──────── DATA BLOCK ────────

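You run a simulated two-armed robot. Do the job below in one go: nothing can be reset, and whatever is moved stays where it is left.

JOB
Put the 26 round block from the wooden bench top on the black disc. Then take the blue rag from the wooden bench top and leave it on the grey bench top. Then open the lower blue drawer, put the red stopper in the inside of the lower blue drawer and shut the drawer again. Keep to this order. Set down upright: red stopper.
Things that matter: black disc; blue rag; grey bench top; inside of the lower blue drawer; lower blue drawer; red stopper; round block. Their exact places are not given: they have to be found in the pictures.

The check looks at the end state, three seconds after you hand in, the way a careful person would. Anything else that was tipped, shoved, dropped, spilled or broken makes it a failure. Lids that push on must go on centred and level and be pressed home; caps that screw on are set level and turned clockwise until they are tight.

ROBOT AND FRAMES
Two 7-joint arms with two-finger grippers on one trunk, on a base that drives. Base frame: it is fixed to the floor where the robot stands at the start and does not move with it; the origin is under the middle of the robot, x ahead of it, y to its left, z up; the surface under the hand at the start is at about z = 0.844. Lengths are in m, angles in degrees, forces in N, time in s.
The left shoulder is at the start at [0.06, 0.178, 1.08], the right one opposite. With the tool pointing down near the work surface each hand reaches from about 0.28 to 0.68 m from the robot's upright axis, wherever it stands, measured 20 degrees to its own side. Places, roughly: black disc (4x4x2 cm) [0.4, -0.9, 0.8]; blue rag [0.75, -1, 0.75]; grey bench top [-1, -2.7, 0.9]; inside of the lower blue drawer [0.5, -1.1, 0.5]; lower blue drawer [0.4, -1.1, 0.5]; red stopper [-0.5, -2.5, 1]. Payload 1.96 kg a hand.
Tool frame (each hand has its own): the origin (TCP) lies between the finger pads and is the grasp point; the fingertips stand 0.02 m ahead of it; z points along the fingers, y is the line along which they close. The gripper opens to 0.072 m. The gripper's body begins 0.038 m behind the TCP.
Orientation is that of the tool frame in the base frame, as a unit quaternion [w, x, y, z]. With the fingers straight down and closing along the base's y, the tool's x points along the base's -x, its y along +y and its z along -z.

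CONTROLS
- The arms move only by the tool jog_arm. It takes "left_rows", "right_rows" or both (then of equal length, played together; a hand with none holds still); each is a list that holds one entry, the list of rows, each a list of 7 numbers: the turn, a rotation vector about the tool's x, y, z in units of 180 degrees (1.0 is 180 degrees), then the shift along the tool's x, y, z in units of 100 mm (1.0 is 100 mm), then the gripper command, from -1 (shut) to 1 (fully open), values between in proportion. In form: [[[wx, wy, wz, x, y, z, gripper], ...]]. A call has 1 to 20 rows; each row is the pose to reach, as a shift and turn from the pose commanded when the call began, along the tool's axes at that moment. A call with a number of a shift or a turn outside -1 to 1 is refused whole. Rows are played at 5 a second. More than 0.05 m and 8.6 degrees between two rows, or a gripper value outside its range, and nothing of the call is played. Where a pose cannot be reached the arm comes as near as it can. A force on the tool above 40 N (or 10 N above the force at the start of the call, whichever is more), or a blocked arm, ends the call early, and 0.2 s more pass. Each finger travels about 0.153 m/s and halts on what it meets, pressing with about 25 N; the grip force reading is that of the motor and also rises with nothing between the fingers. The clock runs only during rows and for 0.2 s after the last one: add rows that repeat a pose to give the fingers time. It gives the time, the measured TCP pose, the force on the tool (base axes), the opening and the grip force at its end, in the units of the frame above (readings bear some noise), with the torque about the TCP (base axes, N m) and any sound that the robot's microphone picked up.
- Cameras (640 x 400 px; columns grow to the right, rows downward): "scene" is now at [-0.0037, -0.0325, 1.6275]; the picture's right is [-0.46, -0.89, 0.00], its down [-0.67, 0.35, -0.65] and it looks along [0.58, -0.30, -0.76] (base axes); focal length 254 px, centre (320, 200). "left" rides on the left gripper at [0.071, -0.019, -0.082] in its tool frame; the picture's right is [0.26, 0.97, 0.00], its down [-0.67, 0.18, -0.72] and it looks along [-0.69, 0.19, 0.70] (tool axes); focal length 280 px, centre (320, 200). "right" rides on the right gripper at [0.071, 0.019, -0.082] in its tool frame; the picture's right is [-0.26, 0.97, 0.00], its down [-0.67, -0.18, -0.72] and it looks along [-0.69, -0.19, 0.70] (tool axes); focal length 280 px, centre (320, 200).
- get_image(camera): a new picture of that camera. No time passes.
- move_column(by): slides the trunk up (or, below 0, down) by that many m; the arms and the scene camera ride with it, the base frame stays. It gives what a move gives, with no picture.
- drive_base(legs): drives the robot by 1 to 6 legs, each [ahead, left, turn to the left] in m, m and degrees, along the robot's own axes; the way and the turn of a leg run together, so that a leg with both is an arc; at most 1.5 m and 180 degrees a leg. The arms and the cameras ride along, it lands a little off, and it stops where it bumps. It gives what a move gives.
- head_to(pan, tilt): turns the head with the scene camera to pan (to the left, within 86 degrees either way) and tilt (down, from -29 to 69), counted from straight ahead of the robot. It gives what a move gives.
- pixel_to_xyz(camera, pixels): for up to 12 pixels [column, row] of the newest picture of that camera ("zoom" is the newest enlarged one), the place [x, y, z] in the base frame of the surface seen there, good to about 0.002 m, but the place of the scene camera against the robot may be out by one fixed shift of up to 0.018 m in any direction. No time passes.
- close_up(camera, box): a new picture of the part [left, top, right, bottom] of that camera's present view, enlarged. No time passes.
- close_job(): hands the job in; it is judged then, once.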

────────

Set out the complete listing exactly as shown.

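You run a simulated two-armed robot. Do the job below in one go: nothing can be reset, and whatever is moved stays where it is left.

JOB
Put the 26 round block from the wooden bench top on the black disc. Then take the blue rag from the wooden bench top and leave it on the grey bench top. Then open the lower blue drawer, put the red stopper in the inside of the lower blue drawer and shut the drawer again. Keep to this order. Set down upright: red stopper.
Things that matter: black disc; blue rag; grey bench top; inside of the lower blue drawer; lower blue drawer; red stopper; round block. Their exact places are not given: they have to be found in the pictures.

The check looks at the end state, three seconds after you hand in, the way a careful person would. Anything else that was tipped, shoved, dropped, spilled or broken makes it a failure. Lids that push on must go on centred and level and be pressed home; caps that screw on are set level and turned clockwise until they are tight.

ROBOT AND FRAMES
Two 7-joint arms with two-finger grippers on one trunk, on a base that drives. Base frame: it is fixed to the floor where the robot stands at the start and does not move with it; the origin is under the middle of the robot, x ahead of it, y to its left, z up; the surface under the hand at the start is at about z = 0.844. Lengths are in m, angles in degrees, forces in N, time in s.
The left shoulder is at the start at [0.06, 0.178, 1.08], the right one opposite. With the tool pointing down near the work surface each hand reaches from about 0.28 to 0.68 m from the robot's upright axis, wherever it stands, measured 20 degrees to its own side. Places, roughly: black disc (4x4x2 cm) [0.4, -0.9, 0.8]; blue rag [0.75, -1, 0.75]; grey bench top [-1, -2.7, 0.9]; inside of the lower blue drawer [0.5, -1.1, 0.5]; lower blue drawer [0.4, -1.1, 0.5]; red stopper [-0.5, -2.5, 1]. Payload 1.96 kg a hand.
Tool frame (each hand has its own): the origin (TCP) lies between the finger pads and is the grasp point; the fingertips stand 0.02 m ahead of it; z points along the fingers, y is the line along which they close. The gripper opens to 0.072 m. The gripper's body begins 0.038 m behind the TCP.
Orientation is that of the tool frame in the base frame, as a unit quaternion [w, x, y, z]. With the fingers straight down and closing along the base's y, the tool's x points along the base's -x, its y along +y and its z along -z.

CONTROLS
- The arms move only by the tool jog_arm. It takes "left_rows", "right_rows" or both (then of equal length, played together; a hand with none holds still); each is a list that holds one entry, the list of rows, each a list of 7 numbers: the turn, a rotation vector about the tool's x, y, z in units of 180 degrees (1.0 is 180 degrees), then the shift along the tool's x, y, z in units of 100 mm (1.0 is 100 mm), then the gripper command, from -1 (shut) to 1 (fully open), values between in proportion. In form: [[[wx, wy, wz, x, y, z, gripper], ...]]. A call has 1 to 20 rows; each row is the pose to reach, as a shift and turn from the pose commanded when the call began, along the tool's axes at that moment. A call with a number of a shift or a turn outside -1 to 1 is refused whole. Rows are played at 5 a second. More than 0.05 m and 8.6 degrees between two rows, or a gripper value outside its range, and nothing of the call is played. Where a pose cannot be reached the arm comes as near as it can. A force on the tool above 40 N (or 10 N above the force at the start of the call, whichever is more), or a blocked arm, ends the call early, and 0.2 s more pass. Each finger travels about 0.153 m/s and halts on what it meets, pressing with about 25 N; the grip force reading is that of the motor and also rises with nothing between the fingers. The clock runs only during rows and for 0.2 s after the last one: add rows that repeat a pose to give the fingers time. It gives the time, the measured TCP pose, the force on the tool (base axes), the opening and the grip force at its end, in the units of the frame above (readings bear some noise), with the torque about the TCP (base axes, N m) and any sound that the robot's microphone picked up.
- Cameras (640 x 400 px; columns grow to the right, rows downward): "scene" is now at [-0.0037, -0.0325, 1.6275]; the picture's right is [-0.46, -0.89, 0.00], its down [-0.67, 0.35, -0.65] and it looks along [0.58, -0.30, -0.76] (base axes); focal length 254 px, centre (320, 200). "left" rides on the left gripper at [0.071, -0.019, -0.082] in its tool frame; the picture's right is [0.26, 0.97, 0.00], its down [-0.67, 0.18, -0.72] and it looks along [-0.69, 0.19, 0.70] (tool axes); focal length 280 px, centre (320, 200). "right" rides on the right gripper at [0.071, 0.019, -0.082] in its tool frame; the picture's right is [-0.26, 0.97, 0.00], its down [-0.67, -0.18, -0.72] and it looks along [-0.69, -0.19, 0.70] (tool axes); focal length 280 px, centre (320, 200).
- get_image(camera): a new picture of that camera. No time passes.
- move_column(by): slides the trunk up (or, below 0, down) by that many m; the arms and the scene camera ride with it, the base frame stays. It gives what a move gives, with no picture.
- drive_base(legs): drives the robot by 1 to 6 legs, each [ahead, left, turn to the left] in m, m and degrees, along the robot's own axes; the way and the turn of a leg run together, so that a leg with both is an arc; at most 1.5 m and 180 degrees a leg. The arms and the cameras ride along, it lands a little off, and it stops where it bumps. It gives what a move gives.
- head_to(pan, tilt): turns the head with the scene camera to pan (to the left, within 86 degrees either way) and tilt (down, from -29 to 69), counted from straight ahead of the robot. It gives what a move gives.
- pixel_to_xyz(camera, pixels): for up to 12 pixels [column, row] of the newest picture of that camera ("zoom" is the newest enlarged one), the place [x, y, z] in the base frame of the surface seen there, good to about 0.002 m, but the place of the scene camera against the robot may be out by one fixed shift of up to 0.018 m in any direction. No time passes.
- close_up(camera, box): a new picture of the part [left, top, right, bottom] of that camera's present view, enlarged. No time passes.
- close_job(): hands the job in; it is judged then, once.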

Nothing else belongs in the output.